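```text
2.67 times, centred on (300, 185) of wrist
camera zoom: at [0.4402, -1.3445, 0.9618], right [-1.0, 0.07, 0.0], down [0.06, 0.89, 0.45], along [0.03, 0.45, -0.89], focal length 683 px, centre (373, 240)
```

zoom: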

• **Written problem**:
In the listing, find each line with the string "zoom" and copy it.

• **Solved problem**:
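camera zoom: at [0.4402, -1.3445, 0.9618], right [-1.0, 0.07, 0.0], down [0.06, 0.89, 0.45], along [0.03, 0.45, -0.89], focal length 683 px, centre (373, 240)
zoom: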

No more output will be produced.